━━━━━ Excerpt to read ━━━━━

I managed to get PC-BSD dual booting no problem. Though I had a partition all ready to go. Automatic would be great but I really don’t mind going through the minimual effort of telling the install which partition it needs to use.
If you install PCBSD after Ubuntu AND install bsd boot loader, it will boot any OS which is on any primary partition.
if you install Ubuntu after PCBSD and install grub, you will have to discover magic of google (or yahoo or gentoo wiki).
Thing is , its not the pcbsd that aint ‘ubuntu-friendly’. It is Ubuntu, which aint ‘bsd-friendly’.
I know flash 7 is pretty stable on BSD, but flash 9 is a pain. If they can get the latest version of flash stable that would be great.
Congrats to the PC-BSD team! Its great to see that they are making progress towards an easy to use multimedia OS. I tried PC-BSD a while back and didn’t find it quite ready for prime-time yet, but I’ll be giving it another shot as soon as I get the chance.
May be good news for PCBSD but for the opensource community in general, its not great news.
What we need is a native BSD Flash and as much attention to Flash for F/OSS OS’s as they award for Windows/Mac.
It’s better than nothing, it’s one more step ahead
We can imagine these tiny steps drive more folks to open-source systems, and more attention from Adobe considering these more and more interesting from a market stand point.
Strong market demand is the only argument they hear. Remember, they weren’t even going to support Linux and that entire team consists of 4 people (one of them being management).
Since you can download the plugin in firefox in seconds, even in Windows you have to. Seems to me they got half the cake and ate it.
Not everybody uses Firefox (I don’t). And this functionality doesn’t work on Firefox in PC-BSD. If you click “Download plugin” it tried searching and returns an error message saying it wasn’t able to download the plugin. Everything working out of the box is better than having to download and install stuff separately.

━━━━━ Data segment ━━━━━

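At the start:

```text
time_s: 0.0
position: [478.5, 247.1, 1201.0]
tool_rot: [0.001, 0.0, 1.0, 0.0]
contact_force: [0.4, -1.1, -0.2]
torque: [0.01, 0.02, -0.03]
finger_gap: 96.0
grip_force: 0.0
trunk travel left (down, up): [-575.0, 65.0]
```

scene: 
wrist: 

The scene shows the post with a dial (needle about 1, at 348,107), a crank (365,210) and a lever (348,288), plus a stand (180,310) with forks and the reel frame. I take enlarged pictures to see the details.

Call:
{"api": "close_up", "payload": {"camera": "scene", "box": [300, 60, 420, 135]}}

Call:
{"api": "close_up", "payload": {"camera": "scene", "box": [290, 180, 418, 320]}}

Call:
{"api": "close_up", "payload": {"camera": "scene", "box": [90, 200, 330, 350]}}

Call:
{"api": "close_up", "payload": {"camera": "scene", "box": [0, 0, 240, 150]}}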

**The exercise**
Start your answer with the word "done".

━━━━━

**The exercise**
Resume the excerpt to read where it left off.

**Final result**
Thats because BSD is not supported, if they forced Adobe to do a native one it would. The fact is that people will have to download plugins anyway for media ans no OS does that out of the box.
If media used a format that every OS can use i.e OGG is free then it would be great but flash out the box is hardly ground breaking.
If BSD was Linux, iX systems would have been called traitors for this. Fortunately BSD is not Linux.
That why BSD is free and open software licence, when GPLed softs has opened only source code ;]
Edited 2007-04-18 22:30
Yes of course, but we don’t have any religion to worship in BSD. So faith is for Linux and therefore critics too.
Ehm and by the way, you can get in Debian too with non-free sources from Debian itself or in ArchLinux. You should really do your homework.
In viewing the FreeBSD advocacy list today, I see Matt Olander’s post there as well. It turns out this agreement is for PC-BSD and FreeBSD and it covers Flash 7 and 9. Again, nothing native, but maybe this is a step in the right direction.
Here is the start of the thread:
http://lists.freebsd.org/pipermail/freebsd-advocacy/2007-April/0031…
Matt mentions Flash 7 and 9 in his second post.
In about a year, PC-BSD coupled with a stable version of KDE 4 (say 4.1 or so) should be a really nice desktop.
This is great news but don’t get soft about continuing the pressure on the big companies for native software.
Go PC-BSD!
why not just use GNU instead of some BSD?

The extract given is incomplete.